Soloensis

Reportase Sesungguhnya

Kata reportase memang tak tercantum dalam Kamus Besar Bahasa Indonesia (KBBI) edisi termutakhir. Tapi, maknanya sudah lumrah, diketahui banyak orang. Kata ini mengandung makna pekerjaan jurnalis yang kemudian berbuah tulisan, tayangan (audio atau video), yang disiarkan di media massa.
Sayangnya, dalam pemaknaan saya, jurnalis sekarang banyak yang tak memahami kredo reportase ini. Sebagian besar jurnalis sekarang terjebak dalam praksis ”jurnalisme ludah”, mengutip narasumber mentah-mentah, sebanyak mungkin narasumber, dan kemudian menuliskan, menayangkan, sesuai kata narasumber.
Eksplorasi data sangat minim. Laku mempertanyakan dan menguji ucapan narasumber jarang dilakukan. Reportase sekadar jadi slogan. Yang terjadi sebenarnya cuma menghimpun suara-suara narasumber, menghimpun pernyataan-pernyataan. Akibatnya, berita, feature, menjadi kering, tak berjiwa, tak ada rohnya.
Dalam pemahaman saya, mula-mula seorang jurnalis (investigator) adalah tidak menerima mentah-mentah pernyataan sumber-sumber resmi. Seorang jurnalis harus mau melakukan pekerjaan riset yang dalam, tekun merekonstruksi suatu kejahatan dan tidak kenal lelah untuk mengejar sumber-sumber yang penting.
Kira-kira itulah bayangan pekerjaan dalam jurnalisme (investigasi) yang disebut reportase itu. Gejala reportase yang tidak demikian membikin jurnalisme kita jadi kering, dan kalau dibiarkan jelas mengakibatkan “pembodohan” audiens. Linda Christanty—saya pernah bertemu langsung dengannya di Balai Soedjatmoko Solo beberapa waktu lalu—membawa semangat jurnalisme yang tidak demikian.
Nama Linda—seingat saya—kali pertama saya dengar ketika mengikuti pelatihan jurnalisme investigasi saat masih berstatus aktivis pers mahasiswa dan merintis karier di jurnalisme profesional beberapa tahun lalu. Nama Linda direkomendasikan oleh instruktur pelatihan tersebut, Andreas Harsono.
Saya “mengenal” Linda kali pertama memang dalam ranah jurnalisme. Baru belakangan saya mengenalnya dalam ranah sastra, ketika saya membaca Kuda Terbang Maria Pinto dan Rahasia Selma. Linda direkomendasikan karena punya karya-karya jurnalistik yang mendalam, feature dengan reportase yang jempolan.
Hikayat Kebo adalah “perjumpaan” awal saya dengan Linda.
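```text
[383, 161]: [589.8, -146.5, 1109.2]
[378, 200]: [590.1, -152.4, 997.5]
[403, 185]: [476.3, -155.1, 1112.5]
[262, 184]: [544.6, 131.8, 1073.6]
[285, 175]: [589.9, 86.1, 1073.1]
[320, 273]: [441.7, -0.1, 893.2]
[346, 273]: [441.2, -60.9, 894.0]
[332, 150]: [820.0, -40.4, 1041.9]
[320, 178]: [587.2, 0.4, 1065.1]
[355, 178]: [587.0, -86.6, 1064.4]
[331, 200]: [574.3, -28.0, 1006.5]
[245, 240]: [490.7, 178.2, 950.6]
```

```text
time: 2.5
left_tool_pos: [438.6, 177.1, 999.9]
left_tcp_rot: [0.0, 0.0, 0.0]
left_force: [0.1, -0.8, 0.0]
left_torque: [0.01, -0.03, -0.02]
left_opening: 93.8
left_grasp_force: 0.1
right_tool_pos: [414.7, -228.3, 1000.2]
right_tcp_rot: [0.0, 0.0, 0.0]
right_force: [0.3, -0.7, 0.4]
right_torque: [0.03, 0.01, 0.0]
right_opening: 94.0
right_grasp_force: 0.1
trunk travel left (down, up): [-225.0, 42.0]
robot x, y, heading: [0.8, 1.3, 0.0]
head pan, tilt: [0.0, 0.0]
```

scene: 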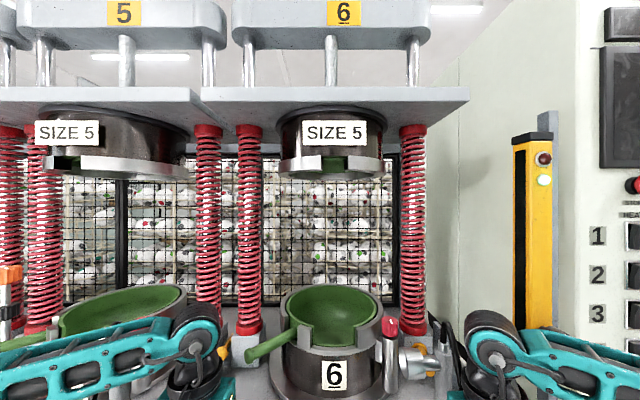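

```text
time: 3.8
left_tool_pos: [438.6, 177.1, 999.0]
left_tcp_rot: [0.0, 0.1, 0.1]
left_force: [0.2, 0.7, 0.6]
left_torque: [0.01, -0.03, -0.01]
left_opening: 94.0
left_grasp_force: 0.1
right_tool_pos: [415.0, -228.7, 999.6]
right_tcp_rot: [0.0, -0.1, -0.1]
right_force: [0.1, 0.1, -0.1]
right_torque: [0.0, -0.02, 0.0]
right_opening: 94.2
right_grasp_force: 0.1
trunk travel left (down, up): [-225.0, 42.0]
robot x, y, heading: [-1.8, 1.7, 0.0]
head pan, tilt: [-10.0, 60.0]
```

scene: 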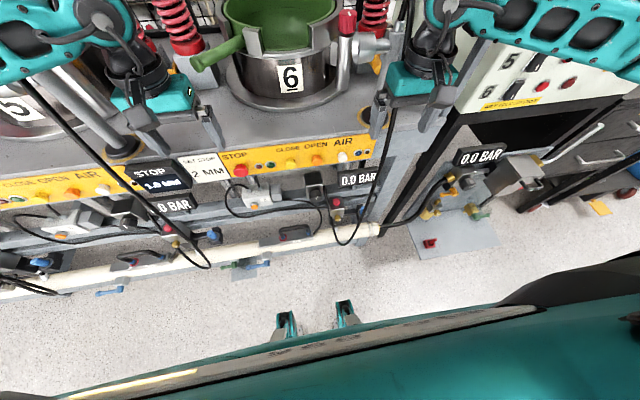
Hikayat Kebo adalah feature (panjang) karya Linda yang menurut saya memang fenomenal. Feature ini berlatar belakang tindak kekerasan massa yang terus meningkat setelah Soeharto, penguasa Orde Baru, turun dari kursi Presiden RI.
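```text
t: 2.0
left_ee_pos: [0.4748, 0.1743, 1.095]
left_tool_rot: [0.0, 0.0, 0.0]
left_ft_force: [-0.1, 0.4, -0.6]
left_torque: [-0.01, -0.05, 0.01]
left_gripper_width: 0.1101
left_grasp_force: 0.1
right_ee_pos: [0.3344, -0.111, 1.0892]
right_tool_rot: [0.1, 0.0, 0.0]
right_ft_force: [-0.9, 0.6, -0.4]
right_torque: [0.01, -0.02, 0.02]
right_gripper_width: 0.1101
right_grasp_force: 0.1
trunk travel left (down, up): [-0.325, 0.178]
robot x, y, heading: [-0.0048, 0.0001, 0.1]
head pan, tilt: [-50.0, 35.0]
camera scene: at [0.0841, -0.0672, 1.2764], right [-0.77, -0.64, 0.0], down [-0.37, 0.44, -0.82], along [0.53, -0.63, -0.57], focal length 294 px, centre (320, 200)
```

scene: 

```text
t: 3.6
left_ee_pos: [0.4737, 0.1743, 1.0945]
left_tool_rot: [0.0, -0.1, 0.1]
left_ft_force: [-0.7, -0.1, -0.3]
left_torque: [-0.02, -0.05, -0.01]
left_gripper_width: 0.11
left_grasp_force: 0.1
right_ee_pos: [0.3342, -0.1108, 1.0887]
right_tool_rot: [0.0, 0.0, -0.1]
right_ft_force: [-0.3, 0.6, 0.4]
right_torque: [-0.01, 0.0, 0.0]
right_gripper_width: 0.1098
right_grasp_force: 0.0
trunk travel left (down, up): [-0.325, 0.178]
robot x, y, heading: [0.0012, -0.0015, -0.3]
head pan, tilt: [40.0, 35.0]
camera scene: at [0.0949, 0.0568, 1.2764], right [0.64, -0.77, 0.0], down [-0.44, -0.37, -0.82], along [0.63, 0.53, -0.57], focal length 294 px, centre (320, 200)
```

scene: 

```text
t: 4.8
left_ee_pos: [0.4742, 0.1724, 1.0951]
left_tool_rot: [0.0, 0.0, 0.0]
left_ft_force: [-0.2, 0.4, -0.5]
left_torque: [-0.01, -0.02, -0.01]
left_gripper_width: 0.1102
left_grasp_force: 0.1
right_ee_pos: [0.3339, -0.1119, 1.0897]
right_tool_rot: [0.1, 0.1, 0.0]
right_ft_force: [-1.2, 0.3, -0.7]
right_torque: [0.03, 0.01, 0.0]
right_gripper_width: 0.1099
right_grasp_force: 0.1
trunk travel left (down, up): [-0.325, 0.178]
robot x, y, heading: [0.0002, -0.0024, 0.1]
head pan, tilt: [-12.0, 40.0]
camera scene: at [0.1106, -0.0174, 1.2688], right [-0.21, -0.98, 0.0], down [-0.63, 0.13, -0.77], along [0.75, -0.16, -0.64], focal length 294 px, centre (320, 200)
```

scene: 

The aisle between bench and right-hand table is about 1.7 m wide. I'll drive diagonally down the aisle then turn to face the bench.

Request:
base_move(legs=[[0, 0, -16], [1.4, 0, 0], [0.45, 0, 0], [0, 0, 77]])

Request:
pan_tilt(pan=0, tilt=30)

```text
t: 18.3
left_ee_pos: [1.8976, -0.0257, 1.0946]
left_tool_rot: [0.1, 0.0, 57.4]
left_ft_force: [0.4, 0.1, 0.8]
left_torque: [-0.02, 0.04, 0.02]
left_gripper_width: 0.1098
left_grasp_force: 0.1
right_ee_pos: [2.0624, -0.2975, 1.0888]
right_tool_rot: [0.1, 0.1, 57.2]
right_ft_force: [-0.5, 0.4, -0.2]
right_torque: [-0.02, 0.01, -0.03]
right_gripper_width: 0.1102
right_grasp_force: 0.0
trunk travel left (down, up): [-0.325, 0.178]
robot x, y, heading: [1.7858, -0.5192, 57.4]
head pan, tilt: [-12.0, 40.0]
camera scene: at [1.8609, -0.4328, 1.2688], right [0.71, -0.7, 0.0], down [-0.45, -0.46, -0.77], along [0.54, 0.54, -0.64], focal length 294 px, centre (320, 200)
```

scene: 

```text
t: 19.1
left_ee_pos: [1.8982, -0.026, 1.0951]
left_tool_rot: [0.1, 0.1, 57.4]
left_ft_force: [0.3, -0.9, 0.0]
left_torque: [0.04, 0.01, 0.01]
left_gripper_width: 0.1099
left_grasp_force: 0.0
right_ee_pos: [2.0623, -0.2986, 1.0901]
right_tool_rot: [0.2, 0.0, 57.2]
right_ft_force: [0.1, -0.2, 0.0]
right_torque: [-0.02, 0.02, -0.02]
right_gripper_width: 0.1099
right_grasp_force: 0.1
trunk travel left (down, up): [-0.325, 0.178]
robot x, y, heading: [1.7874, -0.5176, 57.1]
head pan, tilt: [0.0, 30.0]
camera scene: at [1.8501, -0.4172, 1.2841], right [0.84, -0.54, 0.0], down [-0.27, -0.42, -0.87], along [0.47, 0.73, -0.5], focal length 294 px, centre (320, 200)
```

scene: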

Kebo alias Ratno bin Karja adalah pemulung yang gemar memukul dan memeras warga di lapak pemulung di sebuah kawasan di Jakarta. Pada Mei 2001, gara-gara Kebo yang ceroboh karena diperbudak alkohol, lapak para pemulung itu dilalap api.
Kemarahan warga tak terbendung. Kebo dipukuli. Dalam keadaan sekarat dia dibawa ke tempat pembakaran sampah di belakang Mal Taman Anggrek, Jakarta. Seseorang menyiramkan minyak tanah ke tubuh Kebo. Malam itu, dia mati terbakar.
Linda menceritakan peningkatan tindak kekerasan itu dalam kisah kematian Kebo, seorang pemulung, yang tewas dikeroyok massa. Linda dengan teliti, cermat dan mendalam menceritakan kisah kematian Kebo dengan model reportase yang mendalam.
Simak saja deskripsi berikut ini dalam salah satu paragraf Hikayat Kebo:

Kamar Kebo lebih mirip gua. Tanpa jendela. Di siang hari terasa pengap, sedang malam hari begitu lembab. Cahaya matahari dan pergantian udara melewati satu-satunya lubang pada dinding; sebuah pintu yang terbuka. Kebo menggunakan kamar tersebut untuk tidur dan seringkali dalam keadaan teler akibat pengaruh alkohol. Ia gemar minum arak atau anggur hitam. Seorang pelacur biasa menemaninya bersenang-senang. Namun, perempuan yang dibawahnya silih-berganti. Kebanyakan mereka berusia setengah tua dan seringkali berhubungan atas dasar suka sama suka (Jurnalisme Sastrawi, Antologi Liputan Mendalam dan Memikat, Kepustakaan Populer Gramedia, 2005).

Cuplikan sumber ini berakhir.